START Recorded data

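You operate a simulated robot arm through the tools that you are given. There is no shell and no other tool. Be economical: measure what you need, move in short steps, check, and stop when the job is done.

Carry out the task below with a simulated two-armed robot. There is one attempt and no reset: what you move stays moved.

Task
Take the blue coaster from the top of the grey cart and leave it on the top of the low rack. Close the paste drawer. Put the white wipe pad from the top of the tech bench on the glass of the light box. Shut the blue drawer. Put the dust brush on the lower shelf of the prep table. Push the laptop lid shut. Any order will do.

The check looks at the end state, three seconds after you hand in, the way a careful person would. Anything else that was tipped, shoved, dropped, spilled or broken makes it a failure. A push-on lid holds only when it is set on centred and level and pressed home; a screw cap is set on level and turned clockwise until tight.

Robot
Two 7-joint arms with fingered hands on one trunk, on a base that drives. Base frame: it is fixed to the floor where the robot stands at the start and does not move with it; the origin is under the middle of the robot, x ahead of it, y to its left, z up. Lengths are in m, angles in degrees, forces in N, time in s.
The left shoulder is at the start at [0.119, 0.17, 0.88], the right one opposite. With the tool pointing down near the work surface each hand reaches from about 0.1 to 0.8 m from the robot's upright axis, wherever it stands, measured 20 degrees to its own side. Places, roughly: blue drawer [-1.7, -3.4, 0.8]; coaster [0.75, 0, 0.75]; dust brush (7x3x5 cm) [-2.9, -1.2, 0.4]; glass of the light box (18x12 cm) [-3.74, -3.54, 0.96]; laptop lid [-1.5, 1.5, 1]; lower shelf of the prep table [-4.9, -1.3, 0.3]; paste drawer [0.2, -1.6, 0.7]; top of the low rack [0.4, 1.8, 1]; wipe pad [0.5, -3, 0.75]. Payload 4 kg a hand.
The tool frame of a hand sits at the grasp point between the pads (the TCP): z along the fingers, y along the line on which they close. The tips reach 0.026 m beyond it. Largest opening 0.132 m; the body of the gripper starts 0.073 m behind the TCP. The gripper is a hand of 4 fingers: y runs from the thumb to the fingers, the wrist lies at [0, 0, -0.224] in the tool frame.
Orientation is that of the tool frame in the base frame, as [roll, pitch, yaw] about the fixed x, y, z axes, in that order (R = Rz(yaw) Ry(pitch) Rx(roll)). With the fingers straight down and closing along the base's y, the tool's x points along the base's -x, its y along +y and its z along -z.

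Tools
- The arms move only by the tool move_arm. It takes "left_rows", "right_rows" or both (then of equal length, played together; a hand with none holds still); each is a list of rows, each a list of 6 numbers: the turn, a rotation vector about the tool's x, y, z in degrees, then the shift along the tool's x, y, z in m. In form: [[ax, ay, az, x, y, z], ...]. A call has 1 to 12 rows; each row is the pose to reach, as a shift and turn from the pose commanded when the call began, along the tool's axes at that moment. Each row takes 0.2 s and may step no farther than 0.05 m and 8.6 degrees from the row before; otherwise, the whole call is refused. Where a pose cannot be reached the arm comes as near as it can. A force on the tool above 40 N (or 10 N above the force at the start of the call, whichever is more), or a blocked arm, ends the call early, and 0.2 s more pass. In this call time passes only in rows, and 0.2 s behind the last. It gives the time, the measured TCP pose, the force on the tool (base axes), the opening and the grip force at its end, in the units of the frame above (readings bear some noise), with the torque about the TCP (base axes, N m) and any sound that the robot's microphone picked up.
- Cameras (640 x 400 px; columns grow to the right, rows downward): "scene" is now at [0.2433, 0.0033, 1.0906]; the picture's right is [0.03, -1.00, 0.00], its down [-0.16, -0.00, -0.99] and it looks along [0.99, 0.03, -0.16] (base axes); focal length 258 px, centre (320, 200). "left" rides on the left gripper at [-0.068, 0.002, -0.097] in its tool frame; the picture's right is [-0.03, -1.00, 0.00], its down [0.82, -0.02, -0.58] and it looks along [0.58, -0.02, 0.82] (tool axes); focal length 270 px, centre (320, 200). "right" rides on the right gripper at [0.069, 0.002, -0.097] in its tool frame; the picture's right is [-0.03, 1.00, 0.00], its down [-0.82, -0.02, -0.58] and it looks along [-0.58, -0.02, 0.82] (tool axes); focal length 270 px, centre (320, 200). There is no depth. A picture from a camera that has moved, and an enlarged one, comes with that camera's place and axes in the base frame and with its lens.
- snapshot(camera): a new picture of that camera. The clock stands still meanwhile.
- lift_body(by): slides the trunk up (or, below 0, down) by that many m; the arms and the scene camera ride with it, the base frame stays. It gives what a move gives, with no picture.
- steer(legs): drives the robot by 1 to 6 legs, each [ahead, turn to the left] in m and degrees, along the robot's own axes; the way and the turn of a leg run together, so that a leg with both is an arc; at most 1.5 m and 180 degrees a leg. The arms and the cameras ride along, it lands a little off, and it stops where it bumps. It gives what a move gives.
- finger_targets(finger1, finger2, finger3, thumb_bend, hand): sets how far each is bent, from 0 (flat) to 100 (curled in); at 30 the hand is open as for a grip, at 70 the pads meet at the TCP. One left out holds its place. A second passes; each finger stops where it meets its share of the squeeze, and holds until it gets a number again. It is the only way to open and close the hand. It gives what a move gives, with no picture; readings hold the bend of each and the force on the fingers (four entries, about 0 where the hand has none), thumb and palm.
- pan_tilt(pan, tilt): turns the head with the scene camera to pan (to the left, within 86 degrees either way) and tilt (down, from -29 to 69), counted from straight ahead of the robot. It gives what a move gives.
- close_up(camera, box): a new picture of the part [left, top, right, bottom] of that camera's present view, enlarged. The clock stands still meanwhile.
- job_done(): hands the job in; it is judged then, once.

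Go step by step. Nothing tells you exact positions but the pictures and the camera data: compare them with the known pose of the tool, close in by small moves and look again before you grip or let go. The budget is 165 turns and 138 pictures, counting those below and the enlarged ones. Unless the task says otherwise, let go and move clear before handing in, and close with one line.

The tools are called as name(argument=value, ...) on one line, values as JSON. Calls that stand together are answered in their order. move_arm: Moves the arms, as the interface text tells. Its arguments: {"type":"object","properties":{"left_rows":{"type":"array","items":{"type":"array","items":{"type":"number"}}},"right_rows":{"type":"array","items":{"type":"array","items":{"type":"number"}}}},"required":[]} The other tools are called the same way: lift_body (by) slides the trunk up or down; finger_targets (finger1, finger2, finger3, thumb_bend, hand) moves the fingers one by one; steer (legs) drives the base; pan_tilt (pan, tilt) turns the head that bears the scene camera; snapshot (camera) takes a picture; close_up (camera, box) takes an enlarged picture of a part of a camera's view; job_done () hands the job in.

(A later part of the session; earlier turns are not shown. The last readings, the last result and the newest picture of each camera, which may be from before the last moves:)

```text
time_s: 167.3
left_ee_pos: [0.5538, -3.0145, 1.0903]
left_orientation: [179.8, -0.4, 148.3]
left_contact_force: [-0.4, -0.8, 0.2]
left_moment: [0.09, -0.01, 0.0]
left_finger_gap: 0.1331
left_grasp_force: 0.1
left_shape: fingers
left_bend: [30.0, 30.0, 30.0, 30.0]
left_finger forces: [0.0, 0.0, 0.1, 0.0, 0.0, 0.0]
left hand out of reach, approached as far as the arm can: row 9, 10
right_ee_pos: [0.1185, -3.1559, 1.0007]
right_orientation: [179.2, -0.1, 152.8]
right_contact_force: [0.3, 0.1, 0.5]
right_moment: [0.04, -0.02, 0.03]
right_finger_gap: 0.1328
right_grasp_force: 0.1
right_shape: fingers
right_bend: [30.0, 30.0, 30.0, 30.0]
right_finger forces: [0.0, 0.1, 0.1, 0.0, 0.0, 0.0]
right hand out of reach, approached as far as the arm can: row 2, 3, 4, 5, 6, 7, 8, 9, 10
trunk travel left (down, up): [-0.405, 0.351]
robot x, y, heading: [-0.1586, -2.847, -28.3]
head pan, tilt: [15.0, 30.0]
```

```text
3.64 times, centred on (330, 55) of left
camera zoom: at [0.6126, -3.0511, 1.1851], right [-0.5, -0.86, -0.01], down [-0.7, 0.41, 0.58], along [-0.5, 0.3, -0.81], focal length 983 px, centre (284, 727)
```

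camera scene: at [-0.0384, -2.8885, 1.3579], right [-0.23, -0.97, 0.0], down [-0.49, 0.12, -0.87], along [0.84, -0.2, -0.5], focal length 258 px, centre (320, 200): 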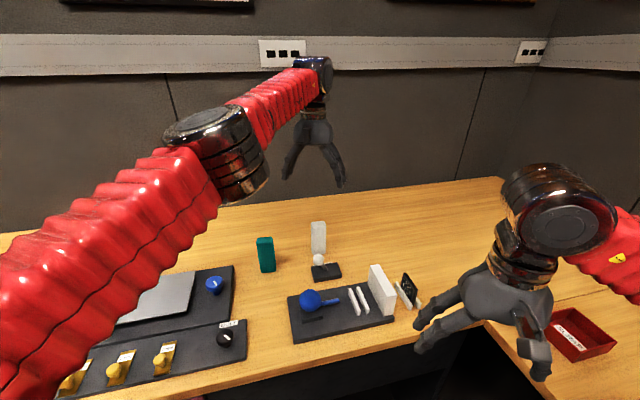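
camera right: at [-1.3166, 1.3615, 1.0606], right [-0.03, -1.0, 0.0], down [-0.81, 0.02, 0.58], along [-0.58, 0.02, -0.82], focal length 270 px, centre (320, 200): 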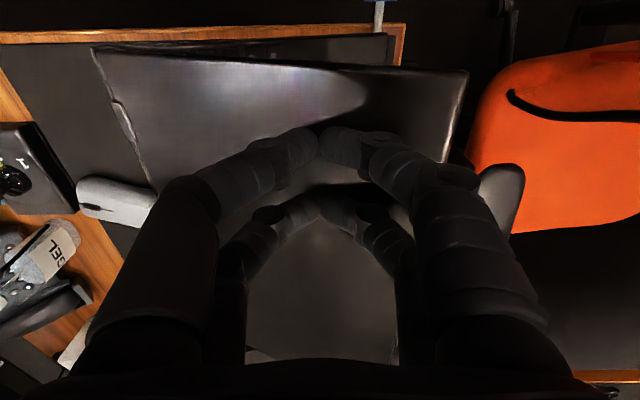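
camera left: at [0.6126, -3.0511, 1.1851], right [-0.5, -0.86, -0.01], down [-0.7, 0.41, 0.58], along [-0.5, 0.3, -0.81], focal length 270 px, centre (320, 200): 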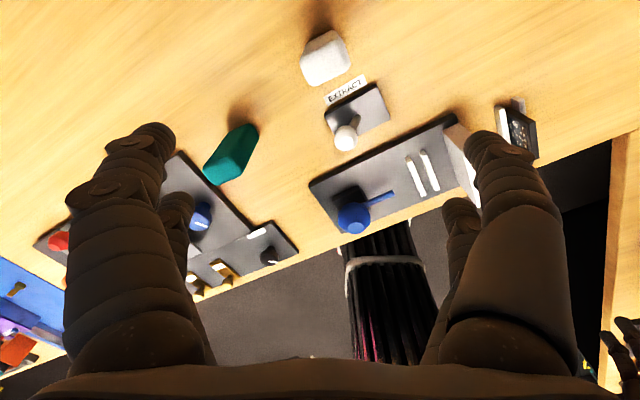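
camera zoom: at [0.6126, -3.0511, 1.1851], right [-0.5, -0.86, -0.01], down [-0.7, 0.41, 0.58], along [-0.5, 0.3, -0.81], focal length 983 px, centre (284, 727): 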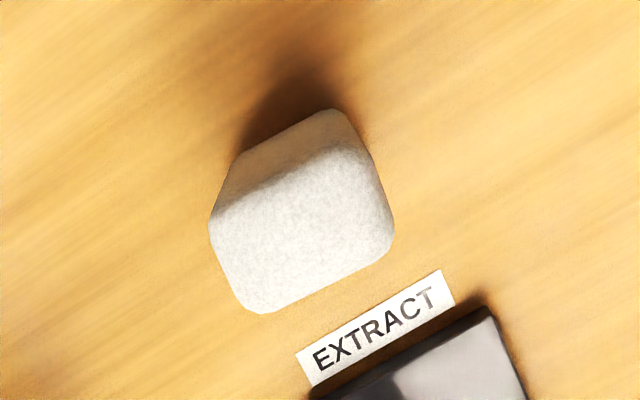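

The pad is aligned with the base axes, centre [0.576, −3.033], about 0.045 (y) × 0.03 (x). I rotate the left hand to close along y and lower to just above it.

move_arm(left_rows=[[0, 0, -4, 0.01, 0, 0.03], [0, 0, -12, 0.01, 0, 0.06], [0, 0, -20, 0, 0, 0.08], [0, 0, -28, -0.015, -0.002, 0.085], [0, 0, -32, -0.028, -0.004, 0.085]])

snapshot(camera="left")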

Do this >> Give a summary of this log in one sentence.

END Recorded data

Do this >> Keep only the lines that hold the string "centred", and copy them out.

Response >>
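The check looks at the end state, three seconds after you hand in, the way a careful person would. Anything else that was tipped, shoved, dropped, spilled or broken makes it a failure. A push-on lid holds only when it is set on centred and level and pressed home; a screw cap is set on level and turned clockwise until tight.
3.64 times, centred on (330, 55) of left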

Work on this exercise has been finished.